Olivette, so glad your scan went well! That's awful that the hospital wasn't quite what you would have hoped for. Is this where you're going to give birth?
Kater, how was your gender scan? Can we have some scan pics ladies?
How is everyone else?
AFM I've been so busy as we visited my mum which was lovely apart from the 8 hour car journey! and I've been sick since we got home with a chest infection, cold, sore throat etc so having a few days off work as there's really nothing I can take to get better.
So...we had our scan that I booked as a surprise for my family. I managed not to tell my mum until the morning of the scan and she was crying so I guess she was happy! We went for the scan with my step dad and 2 sisters and they confirmed again that our little baby is a girl. However, she had her hands over her face the whole time so when they switched to 4d we couldn't see anything. I went for a long walk and had some coke etc, even ran up and down some stairs, but she still wouldn't budge so seeing as we had travelled so far they kindly booked us in for another scan the next day.
So we went for that scan and it was even worse! Baby had folded herself in half and had her feet in front of her face, holding onto her toes so we had hands and feet blocking the view to that little face! Naughty girl! We did get to see her little bum cheeks in 4d though which was nice
So although we didn't get any great pics of her face we still got to see her twice and she is kicking me so often now and making my belly dance about that I don't mind waiting til she's here to see what she looks like.
Yesterday was my little angels due date which was really tough. I woke up to an email from a baby club a joined last time, congratulating me on being 40 weeks pregnant so I was upset from the moment I woke up.
I spent the day clearing out clothes and sorting our baby girls things and putting them away to try and distract myself. Then when my husband got home I had bought a pink heart and a gold star helium balloon for us to let out the back garden. I tied them together, kind of like our angel and our rainbow always being joined. I was so emotional, I had no idea I'd be like that but it was just remembering the raw emotion of it all and being so thankful that I am pregnant again as I don't know how I'd have coped with that day if I wasn't.
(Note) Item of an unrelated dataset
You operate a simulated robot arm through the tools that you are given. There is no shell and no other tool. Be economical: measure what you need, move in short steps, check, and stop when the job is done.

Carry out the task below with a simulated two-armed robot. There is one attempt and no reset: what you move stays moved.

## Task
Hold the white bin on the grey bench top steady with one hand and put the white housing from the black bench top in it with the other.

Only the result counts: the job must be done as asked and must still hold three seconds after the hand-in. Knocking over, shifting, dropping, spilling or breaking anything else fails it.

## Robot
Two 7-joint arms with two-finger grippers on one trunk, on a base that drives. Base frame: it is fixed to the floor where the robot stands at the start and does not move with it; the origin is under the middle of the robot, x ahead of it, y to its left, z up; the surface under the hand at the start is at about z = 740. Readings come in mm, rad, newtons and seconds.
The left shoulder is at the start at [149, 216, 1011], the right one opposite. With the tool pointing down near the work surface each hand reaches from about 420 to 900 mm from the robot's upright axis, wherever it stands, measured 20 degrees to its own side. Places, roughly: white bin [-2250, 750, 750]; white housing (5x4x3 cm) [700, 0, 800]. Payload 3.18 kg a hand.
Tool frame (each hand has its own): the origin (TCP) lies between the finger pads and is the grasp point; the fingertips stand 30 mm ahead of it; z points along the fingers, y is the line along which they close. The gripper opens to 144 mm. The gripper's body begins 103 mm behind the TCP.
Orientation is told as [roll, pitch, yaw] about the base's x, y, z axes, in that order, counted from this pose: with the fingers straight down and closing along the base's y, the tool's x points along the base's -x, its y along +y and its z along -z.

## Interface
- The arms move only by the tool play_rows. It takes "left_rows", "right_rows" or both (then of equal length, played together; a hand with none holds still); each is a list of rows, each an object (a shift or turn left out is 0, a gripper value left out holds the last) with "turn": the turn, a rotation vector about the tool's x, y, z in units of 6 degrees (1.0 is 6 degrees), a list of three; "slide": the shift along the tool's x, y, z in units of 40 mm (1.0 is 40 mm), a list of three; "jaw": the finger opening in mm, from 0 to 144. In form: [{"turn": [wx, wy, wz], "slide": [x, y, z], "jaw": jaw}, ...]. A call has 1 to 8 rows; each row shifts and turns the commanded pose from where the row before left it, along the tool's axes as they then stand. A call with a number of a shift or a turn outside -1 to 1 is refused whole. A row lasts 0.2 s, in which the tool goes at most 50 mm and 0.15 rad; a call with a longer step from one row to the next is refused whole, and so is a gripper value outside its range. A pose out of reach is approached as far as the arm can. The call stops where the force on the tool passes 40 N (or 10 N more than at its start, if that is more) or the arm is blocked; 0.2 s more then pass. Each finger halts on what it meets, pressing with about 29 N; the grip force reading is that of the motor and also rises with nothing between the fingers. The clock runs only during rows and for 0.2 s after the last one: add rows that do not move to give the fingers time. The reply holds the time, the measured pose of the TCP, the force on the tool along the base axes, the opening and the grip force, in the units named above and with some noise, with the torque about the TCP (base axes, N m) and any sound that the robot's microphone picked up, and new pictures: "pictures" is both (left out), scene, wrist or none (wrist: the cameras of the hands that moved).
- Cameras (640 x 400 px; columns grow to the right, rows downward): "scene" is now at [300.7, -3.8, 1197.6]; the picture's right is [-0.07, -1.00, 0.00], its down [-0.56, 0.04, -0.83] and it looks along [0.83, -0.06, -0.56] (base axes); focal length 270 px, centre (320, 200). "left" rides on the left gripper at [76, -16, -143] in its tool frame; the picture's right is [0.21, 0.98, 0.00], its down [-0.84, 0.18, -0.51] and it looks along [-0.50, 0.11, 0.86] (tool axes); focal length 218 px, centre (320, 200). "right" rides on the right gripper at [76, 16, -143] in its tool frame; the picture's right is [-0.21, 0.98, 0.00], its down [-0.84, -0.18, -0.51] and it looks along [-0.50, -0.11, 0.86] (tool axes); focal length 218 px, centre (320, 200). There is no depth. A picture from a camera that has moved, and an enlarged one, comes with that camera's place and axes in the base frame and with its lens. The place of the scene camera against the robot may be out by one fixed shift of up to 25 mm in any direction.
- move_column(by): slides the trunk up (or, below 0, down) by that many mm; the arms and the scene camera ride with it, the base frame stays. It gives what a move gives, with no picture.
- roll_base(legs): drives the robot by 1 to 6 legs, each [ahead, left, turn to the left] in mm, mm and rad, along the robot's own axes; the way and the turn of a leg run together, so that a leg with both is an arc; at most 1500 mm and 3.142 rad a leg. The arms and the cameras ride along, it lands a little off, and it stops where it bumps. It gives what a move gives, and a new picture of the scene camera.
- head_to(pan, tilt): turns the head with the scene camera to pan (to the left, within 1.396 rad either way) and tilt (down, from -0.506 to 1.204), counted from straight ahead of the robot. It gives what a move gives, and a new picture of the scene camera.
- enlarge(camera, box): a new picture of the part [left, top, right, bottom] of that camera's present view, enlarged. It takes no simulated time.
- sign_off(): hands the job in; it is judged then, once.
When we let them go it was perfect watching them float away for what looked like miles.
I feel like we did everything we could for that little baby to show how much we love it. We buried him/her in a plant we bought specially which sits right by our patio doors, I had a tattoo on the inside of my wrist, and then we let the balloons go. It's hard to know what to do but it all definitely feels right.
I feel much better today and feel like my babies crossed over yesterday. One was due, the other became viable. On the same date.
So today is a new day and I think I'm officially nesting!! I am having a huge clear out and am about to get started on my kitchen cupboards but thought I'd come and say hi to you lovely ladies first.
I hope you're all doing brilliantly. Time is ticking by and we'll get to meet our babies soon!